Four Stages Of Lung Cancer: Stage Wise Symptoms And Diagnosis

The concept of staging arose from the fact that survival rates were better for malignancies that were localized than for those which had a metastasized at the time of clinical presentation. This was associated with the concept of early and late presentation, implying the regular progression with the time.

The grading of the cancer attempts to establish some estimates of its aggressiveness or level of malignancy based on the cytologic differentiation of tumor cells and the number of mitosis within the tumor.

Cancer may be classified as grade I, II, III and IV, in order of increasing anaplasia.

Staging of cancers is based on the size of the primary lesion, its extent of spread to regional lymph nodes and the presence or absence of metastasis. This assessment is usually based on clinical and radiographic examination and in some cases surgical exploration.

Two methods are currently in use, the TNM system (T for tumor, N for regional lymph node involvement and M for metastasis) and the AJC (American joint committee) system.

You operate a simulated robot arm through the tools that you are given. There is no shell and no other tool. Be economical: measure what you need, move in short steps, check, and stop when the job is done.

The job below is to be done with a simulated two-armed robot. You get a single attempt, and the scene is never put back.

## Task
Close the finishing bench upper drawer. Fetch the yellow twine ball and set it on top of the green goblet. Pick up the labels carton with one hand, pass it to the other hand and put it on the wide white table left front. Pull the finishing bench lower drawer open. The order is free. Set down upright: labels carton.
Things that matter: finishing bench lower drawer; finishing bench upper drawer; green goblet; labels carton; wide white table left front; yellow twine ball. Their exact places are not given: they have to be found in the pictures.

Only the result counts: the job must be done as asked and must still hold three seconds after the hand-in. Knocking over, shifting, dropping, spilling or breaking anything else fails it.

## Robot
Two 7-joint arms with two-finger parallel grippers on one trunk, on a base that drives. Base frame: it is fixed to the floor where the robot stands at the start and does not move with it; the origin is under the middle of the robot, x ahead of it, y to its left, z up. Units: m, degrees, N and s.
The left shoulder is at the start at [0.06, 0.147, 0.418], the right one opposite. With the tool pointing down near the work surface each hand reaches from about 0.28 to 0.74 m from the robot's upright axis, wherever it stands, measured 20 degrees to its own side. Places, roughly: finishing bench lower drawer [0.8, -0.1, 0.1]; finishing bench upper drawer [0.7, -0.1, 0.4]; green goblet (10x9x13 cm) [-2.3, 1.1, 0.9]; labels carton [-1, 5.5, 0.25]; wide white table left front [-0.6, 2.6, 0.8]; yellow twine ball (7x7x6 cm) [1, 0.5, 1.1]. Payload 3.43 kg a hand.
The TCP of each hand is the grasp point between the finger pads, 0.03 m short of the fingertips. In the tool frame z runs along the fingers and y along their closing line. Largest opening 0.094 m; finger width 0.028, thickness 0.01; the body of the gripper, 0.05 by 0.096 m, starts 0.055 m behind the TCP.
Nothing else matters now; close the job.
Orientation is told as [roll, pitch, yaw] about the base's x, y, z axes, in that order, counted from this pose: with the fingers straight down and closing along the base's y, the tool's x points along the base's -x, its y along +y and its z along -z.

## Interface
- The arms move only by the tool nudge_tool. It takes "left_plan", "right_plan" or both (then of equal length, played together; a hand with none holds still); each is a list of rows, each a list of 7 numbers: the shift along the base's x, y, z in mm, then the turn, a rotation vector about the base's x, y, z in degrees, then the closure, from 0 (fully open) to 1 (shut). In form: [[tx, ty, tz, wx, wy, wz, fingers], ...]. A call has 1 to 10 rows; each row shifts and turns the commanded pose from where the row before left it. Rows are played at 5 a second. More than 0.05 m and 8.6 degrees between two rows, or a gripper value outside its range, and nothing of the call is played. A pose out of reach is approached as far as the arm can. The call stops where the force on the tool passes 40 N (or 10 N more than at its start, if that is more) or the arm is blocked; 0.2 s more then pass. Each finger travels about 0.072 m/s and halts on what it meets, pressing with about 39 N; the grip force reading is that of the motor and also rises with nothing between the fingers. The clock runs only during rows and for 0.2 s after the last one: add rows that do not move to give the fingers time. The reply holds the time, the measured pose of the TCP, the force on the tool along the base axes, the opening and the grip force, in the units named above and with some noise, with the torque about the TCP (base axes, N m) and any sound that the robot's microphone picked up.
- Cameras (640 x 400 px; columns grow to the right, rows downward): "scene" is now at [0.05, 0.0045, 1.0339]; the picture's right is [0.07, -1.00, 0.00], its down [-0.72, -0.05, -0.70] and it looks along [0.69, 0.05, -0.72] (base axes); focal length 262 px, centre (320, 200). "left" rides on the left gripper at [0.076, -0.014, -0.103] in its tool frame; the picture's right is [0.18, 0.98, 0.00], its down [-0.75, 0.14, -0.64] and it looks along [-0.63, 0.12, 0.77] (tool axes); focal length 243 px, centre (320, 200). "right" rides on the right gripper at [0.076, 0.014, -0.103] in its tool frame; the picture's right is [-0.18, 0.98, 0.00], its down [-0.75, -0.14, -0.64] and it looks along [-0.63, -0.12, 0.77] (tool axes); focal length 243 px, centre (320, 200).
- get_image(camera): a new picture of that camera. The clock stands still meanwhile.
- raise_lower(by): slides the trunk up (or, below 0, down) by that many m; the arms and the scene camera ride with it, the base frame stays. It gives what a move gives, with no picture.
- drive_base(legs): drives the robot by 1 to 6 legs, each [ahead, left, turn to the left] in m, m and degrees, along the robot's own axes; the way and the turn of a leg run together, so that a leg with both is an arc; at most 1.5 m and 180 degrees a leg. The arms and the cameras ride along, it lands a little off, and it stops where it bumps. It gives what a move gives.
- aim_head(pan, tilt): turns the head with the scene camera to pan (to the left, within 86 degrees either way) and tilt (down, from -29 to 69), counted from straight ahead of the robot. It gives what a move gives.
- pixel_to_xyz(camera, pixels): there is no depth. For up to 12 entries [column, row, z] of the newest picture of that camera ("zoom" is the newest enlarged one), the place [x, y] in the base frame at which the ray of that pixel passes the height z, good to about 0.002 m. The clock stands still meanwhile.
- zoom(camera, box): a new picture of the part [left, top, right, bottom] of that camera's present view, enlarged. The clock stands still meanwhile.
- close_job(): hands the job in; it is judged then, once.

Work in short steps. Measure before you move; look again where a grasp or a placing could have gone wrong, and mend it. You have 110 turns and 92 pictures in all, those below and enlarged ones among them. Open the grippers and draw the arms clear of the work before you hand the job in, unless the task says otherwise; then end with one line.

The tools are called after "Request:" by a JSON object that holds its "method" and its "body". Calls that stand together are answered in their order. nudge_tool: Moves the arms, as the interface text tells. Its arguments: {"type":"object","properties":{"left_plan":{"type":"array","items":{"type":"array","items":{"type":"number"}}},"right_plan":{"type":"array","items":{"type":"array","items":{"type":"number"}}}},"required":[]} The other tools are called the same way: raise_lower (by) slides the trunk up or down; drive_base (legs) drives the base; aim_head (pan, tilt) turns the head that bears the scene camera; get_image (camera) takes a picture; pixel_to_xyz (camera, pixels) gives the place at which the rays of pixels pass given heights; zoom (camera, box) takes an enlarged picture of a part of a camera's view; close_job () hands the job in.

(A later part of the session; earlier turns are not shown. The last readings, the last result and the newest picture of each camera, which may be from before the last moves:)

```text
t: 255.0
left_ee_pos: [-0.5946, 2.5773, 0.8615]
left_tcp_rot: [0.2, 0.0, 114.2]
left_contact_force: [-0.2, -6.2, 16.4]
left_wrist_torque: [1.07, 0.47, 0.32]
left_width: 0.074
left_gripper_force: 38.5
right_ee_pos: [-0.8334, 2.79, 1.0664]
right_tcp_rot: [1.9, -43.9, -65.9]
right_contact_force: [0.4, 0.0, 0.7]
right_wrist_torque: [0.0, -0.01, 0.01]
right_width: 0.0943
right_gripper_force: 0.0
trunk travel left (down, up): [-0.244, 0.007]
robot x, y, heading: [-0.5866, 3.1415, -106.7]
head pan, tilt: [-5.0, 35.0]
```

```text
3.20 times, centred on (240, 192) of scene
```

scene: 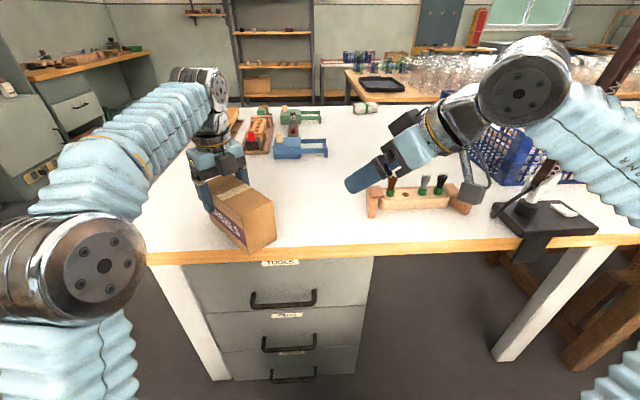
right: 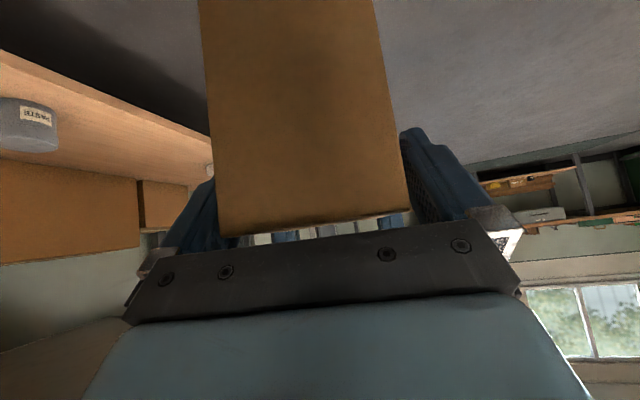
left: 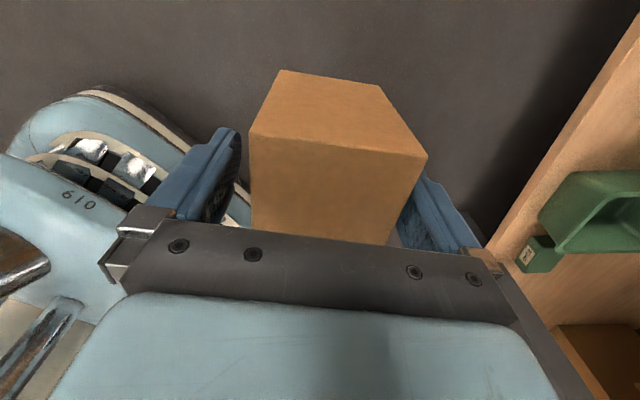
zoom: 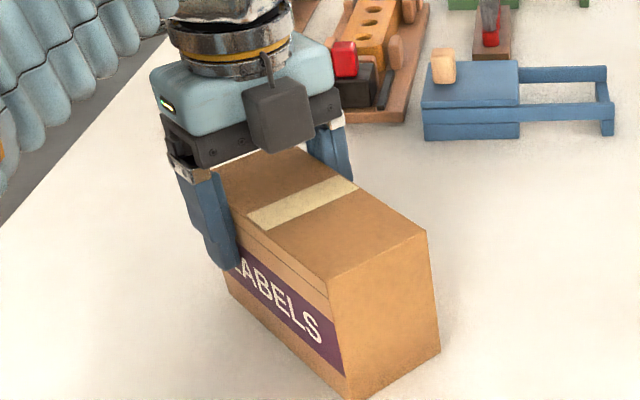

TNM system is widely used in practice and staging are as follows

Lung Cancer Stage Wise Symptoms And Diagnosis

As with other cancers, tumor-node-metastasis (TNM) classification has been established to indicate the size and spread of primary neoplasm.

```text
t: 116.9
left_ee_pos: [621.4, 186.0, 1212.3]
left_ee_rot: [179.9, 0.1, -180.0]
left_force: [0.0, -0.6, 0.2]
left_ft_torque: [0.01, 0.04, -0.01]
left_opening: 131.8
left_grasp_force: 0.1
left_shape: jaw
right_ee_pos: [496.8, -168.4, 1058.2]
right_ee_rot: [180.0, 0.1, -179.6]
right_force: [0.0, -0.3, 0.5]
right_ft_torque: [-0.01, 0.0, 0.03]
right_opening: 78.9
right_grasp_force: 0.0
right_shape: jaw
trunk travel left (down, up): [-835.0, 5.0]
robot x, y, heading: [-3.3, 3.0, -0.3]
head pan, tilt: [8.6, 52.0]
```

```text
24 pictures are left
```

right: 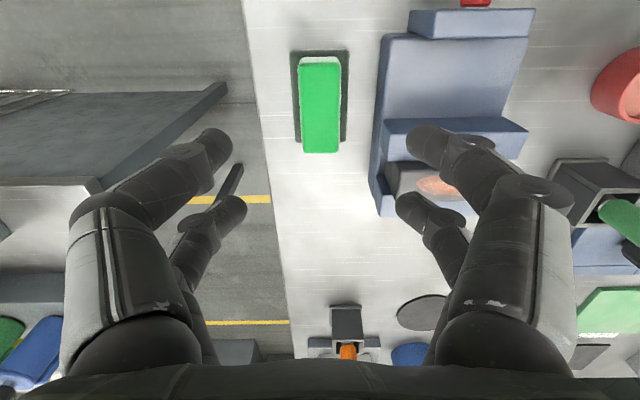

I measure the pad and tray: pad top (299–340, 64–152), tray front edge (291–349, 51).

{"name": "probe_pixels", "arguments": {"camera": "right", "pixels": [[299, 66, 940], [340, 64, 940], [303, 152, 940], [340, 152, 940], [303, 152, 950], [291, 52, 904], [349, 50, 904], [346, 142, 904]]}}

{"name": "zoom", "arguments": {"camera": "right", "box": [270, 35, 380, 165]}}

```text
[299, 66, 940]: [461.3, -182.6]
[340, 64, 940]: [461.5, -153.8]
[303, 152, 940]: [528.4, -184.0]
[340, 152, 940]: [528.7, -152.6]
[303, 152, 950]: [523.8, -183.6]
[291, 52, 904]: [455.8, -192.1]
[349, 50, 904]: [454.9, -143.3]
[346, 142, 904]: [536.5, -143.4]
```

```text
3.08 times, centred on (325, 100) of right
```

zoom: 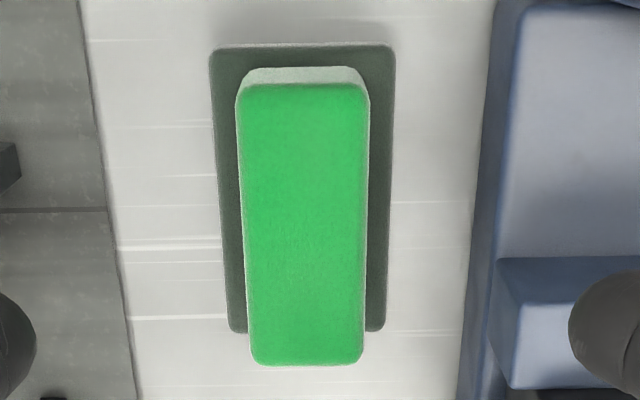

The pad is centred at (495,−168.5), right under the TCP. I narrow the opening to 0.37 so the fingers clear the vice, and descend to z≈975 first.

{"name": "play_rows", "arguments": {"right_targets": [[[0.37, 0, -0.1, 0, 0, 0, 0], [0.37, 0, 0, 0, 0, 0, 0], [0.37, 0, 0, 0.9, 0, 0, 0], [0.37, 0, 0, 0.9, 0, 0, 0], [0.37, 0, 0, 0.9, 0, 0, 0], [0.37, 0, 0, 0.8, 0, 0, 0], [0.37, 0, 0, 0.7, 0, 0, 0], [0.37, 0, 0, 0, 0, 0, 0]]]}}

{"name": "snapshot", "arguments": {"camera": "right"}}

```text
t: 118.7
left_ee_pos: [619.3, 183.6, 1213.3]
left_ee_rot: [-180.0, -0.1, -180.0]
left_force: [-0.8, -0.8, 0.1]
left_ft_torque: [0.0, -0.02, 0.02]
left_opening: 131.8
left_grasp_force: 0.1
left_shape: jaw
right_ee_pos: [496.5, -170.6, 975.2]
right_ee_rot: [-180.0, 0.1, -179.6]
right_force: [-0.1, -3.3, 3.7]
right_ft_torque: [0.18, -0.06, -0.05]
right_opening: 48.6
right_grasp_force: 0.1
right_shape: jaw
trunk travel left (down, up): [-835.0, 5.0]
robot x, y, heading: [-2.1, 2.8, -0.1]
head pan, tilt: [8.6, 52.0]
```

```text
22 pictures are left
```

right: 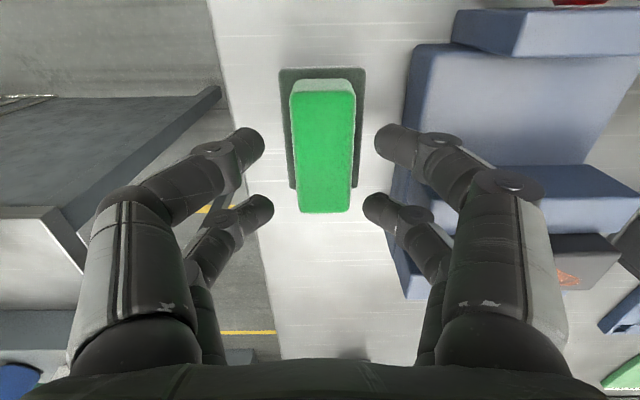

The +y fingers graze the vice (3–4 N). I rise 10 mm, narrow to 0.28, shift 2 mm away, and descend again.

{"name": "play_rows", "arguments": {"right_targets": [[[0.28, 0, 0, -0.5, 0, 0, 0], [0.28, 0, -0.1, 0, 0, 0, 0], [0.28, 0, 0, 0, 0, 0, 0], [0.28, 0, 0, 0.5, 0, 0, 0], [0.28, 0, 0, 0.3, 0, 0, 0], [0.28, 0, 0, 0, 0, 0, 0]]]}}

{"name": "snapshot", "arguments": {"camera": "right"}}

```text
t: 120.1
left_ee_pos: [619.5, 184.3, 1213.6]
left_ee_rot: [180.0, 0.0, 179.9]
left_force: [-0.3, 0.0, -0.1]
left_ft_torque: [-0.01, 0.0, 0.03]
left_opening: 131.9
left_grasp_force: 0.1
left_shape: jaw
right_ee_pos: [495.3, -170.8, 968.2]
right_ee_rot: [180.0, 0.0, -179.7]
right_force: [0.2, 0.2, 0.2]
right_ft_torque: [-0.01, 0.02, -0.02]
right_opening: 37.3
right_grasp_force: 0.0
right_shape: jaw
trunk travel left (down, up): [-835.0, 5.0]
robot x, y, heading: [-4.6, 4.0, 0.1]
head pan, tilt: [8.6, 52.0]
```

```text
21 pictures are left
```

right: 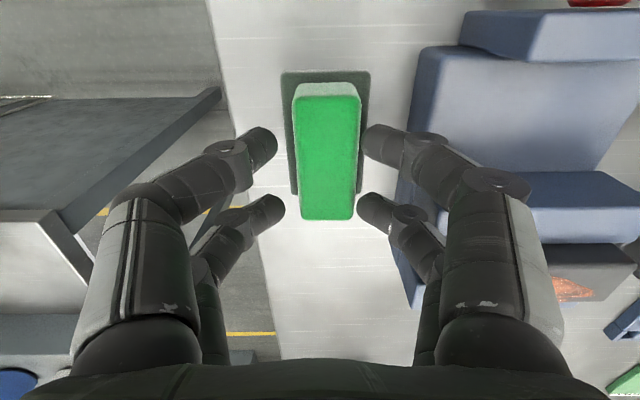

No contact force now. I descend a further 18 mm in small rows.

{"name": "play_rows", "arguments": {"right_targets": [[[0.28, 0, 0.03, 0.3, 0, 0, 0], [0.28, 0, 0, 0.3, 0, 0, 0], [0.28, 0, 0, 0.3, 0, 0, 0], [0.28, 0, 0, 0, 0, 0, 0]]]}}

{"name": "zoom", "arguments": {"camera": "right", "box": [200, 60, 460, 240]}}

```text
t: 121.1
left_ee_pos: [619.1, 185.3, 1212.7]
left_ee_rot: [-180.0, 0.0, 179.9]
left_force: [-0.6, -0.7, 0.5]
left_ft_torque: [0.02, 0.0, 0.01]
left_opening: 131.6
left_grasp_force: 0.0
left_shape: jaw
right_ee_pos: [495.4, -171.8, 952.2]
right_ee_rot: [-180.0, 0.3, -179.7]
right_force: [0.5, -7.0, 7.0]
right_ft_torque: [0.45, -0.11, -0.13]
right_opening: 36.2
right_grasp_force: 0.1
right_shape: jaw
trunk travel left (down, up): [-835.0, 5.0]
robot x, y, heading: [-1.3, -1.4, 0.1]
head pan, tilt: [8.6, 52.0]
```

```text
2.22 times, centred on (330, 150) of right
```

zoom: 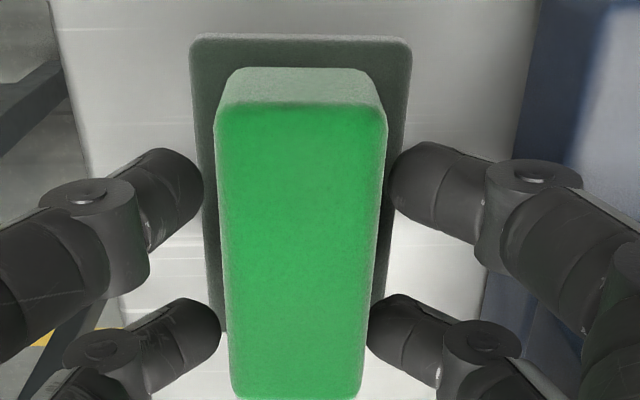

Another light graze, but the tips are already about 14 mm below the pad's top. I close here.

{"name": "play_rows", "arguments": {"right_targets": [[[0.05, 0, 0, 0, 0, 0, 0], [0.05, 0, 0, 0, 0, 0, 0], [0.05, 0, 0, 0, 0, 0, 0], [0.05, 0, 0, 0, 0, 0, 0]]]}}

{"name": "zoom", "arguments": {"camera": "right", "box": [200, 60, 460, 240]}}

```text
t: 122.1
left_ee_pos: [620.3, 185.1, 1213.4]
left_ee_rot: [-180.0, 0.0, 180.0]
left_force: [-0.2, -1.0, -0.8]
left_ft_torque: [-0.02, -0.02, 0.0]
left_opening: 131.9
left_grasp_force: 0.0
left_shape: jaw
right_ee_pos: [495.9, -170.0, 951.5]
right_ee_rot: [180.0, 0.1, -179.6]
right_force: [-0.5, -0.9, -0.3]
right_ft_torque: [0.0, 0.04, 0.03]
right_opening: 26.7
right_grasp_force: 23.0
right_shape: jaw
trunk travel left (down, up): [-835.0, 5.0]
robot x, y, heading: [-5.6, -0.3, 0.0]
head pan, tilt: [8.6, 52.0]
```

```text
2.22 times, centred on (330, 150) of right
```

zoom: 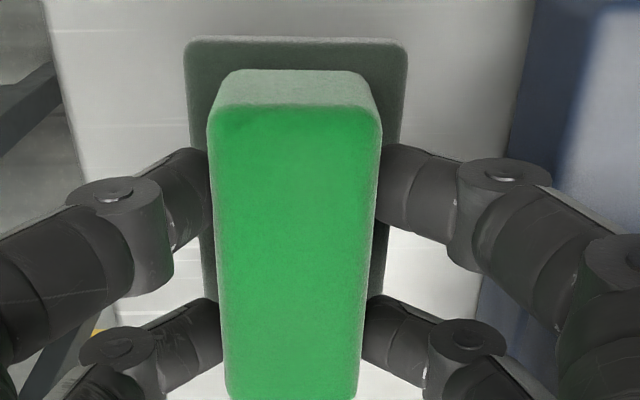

In the TNM system T1, T2, T3 and T4 respectively, describe the increasing size of the primary lesion; N0, N1, N2 or N3 indicates progressively advancing node involvement; and M0 and M1 reflect the presence or absence of distant metastasis. Some concept of the system can be derived from the following abbreviated version.

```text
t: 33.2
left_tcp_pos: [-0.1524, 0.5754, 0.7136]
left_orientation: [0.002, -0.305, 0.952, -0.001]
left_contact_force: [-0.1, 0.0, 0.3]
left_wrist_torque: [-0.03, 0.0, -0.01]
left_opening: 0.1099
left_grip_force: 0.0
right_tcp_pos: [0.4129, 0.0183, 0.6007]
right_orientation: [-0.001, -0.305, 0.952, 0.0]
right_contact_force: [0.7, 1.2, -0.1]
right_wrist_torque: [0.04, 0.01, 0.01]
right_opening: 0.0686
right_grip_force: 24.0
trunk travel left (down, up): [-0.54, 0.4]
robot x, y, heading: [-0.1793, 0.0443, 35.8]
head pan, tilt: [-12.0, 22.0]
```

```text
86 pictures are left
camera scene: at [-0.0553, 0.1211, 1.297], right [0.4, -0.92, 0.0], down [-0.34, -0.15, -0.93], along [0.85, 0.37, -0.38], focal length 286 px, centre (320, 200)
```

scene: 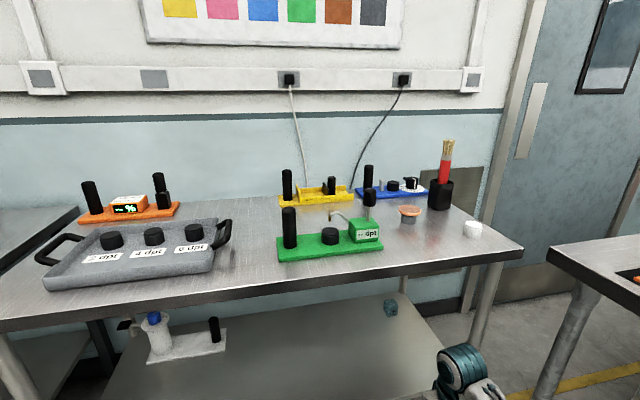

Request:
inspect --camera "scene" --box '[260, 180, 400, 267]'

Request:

Occult: No clinical or radiographic evidence of the primary tumor or of spread, but broncho-pulmonary secretions contain malignant cells (TX N0 M0).

Lung Cancer Stage I: A tumor smaller than 3 cm in greatest diameter distal to the origin of a lobar bronchus, with (T1 N1 M0) or without (T1 N0 M0) metastasis to ipsilateral regional nodes or a larger tumor distal to the carina that invades the visceral pleura but does not have nodal or distant metastasis (T2 N0 M0).

Lung Cancer Stage II: A tumor of any size, distal to the carina that invades the visceral pleura and extends only to the nodes in the ipsilateral hilar region (T2 N1 M0).

Lung Cancer Stage III: Any tumor that is more extensive locally or shows metastasis beyond the ipsilateral lymph nodes (e.g., contra-lateral nodes, mediastinum, liver and brain).

In AJC system the cancers are divided into stages 0 to IV, incorporating the size of primary lesions as well as the presence of nodal spread of distant metastasis.

However, that the staging of neoplastic disease in the patients has incorporated greater importance in selection of the best form of therapy for the patient and in multi-center treatment comparisons and as compared with grading, staging has proved to be of greater clinical value.